>> start Document extract
Para os modernos, a beleza tornou-se um problema, isto é, deixou de ser uma evidência que arrastava consigo uma série de coisas que não eram objecto de interrogação, mas de veneração, de riso, de silêncio e voz. Não há Musa para a beleza, isto é, a beleza não é propriamente uma disposição criativa da voz e do corpo, a beleza é um brilho que não cessa: Phanes, invenção da poesia órfica, o esplendor, o fulgor do ceptro divino cuja sede é a noite, fonte de luz invisível,  aproximação ao imediato, ao coração hermafrodita da vida.

Plotino (o último filósofo grego, como lhe chama Giorgio Colli), que mostrou tão bem que estamos quase sempre no dois, o que tem que ver com o desdobramento próprio da inteligência e da criação das formas, imaginou o um (já dizer esta palavra parece ser demais) para se referir àquilo (embora não seja um “aquilo”) que está para além de todo o desdobramento: a energia inesgotável, imorredoira, que antecede toda a forma e toda a inteligência, a potência sem qualquer determinação. E quais são os acessos ou, por outras palavras, como é que Plotino chegou a isso que se furta a toda a palavra, que está para além do desdobramento no qual se tece a nossa vida? Por meio de um abandono da estrutura sentimental àquilo mesmo que provoca o sentir e o sentimento: a visão de um homem belo, o sabor de um vinho, o odor de um perfume, de modo que a trama espácio-temporal sofre, por assim dizer, um rasgão, isto é, a beleza, a embriaguez e o odor absorvem aquele que as sente.                                                                              

 

Prazer, reprodução e demora

A categoria da causalidade não tem lugar no que respeita ao prazer. Como a rosa, o prazer é sem porquê. Também o prazer do belo (o prazer estético em Kant) não conhece justificação causal, com a particularidade de se reproduzir a si próprio. Aquele que toma parte neste prazer experimenta uma demora que tem que ver com essa reprodução, não se cansa de se manter nessa demora, pede mais demora, e se não fosse a sobrevivência não a interrompia.
>> end Document extract
>> start Stored data
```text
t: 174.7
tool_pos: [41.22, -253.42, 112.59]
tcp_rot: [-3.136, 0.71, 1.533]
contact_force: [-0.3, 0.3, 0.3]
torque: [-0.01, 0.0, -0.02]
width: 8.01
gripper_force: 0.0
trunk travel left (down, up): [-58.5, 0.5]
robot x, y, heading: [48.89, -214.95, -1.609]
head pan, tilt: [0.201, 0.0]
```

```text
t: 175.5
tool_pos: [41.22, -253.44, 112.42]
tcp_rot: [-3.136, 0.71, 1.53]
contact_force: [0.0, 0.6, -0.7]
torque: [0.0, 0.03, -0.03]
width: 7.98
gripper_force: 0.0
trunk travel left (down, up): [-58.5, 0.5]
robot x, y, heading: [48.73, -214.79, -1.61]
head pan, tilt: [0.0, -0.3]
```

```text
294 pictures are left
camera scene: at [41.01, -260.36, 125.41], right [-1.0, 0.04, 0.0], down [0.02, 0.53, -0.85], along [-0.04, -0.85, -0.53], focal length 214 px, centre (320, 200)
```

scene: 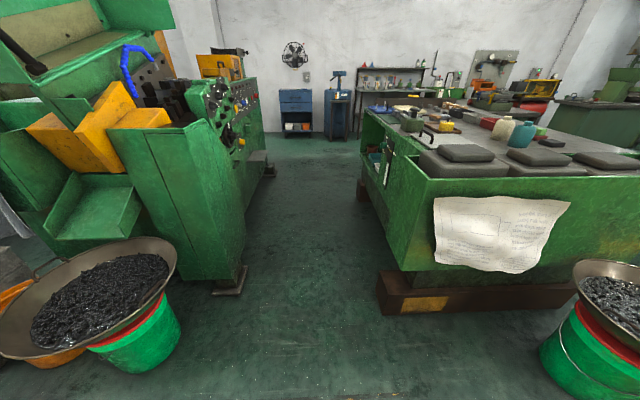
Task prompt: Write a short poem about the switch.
>> end Stored data
Task prompt: Could you carry on with the document extract from where it ends?

Result of the task:
 

O que agrada e aquilo de que se anda à procura

No momento em que o belo se reduz àquilo que me agrada a mim, todas as conversas sobre ele começam a saber mal. Aliás, a palavra caiu em desuso e converteu-se numa espécie de interjeição (equivalente a esfregar o estômago,  quando se mata a fome com um pitéu, Wittgenstein dixit). Sente-se que é melhor evitá-la por enquanto, embora jamais se possa dispensá-la, pois o belo já correspondeu àquilo de que se anda à procura, àquilo que mais se ama. Foi assim que Hermann Broch, nos seus textos sobre o mal no sistema de valores da arte, exigiu abstenção, uma dieta purificadora, exigiu que se deixasse cair a palavra belo quando se fala da arte, ao mesmo tempo que convertia a beleza no alvo infinito do próprio sistema da arte. Na verdade, a beleza não tem pedagogia possível. No termo do seu escrito sobre as proporções dos corpos e dos rostos, Dürer, depois de ter mostrado com maestria o método diagramático capaz de restituir as proporções, exclama (como se gritasse): e como distinguir pelo juízo dois homens belos? E conclui: tais são as trevas a que o entendimento sucumbe.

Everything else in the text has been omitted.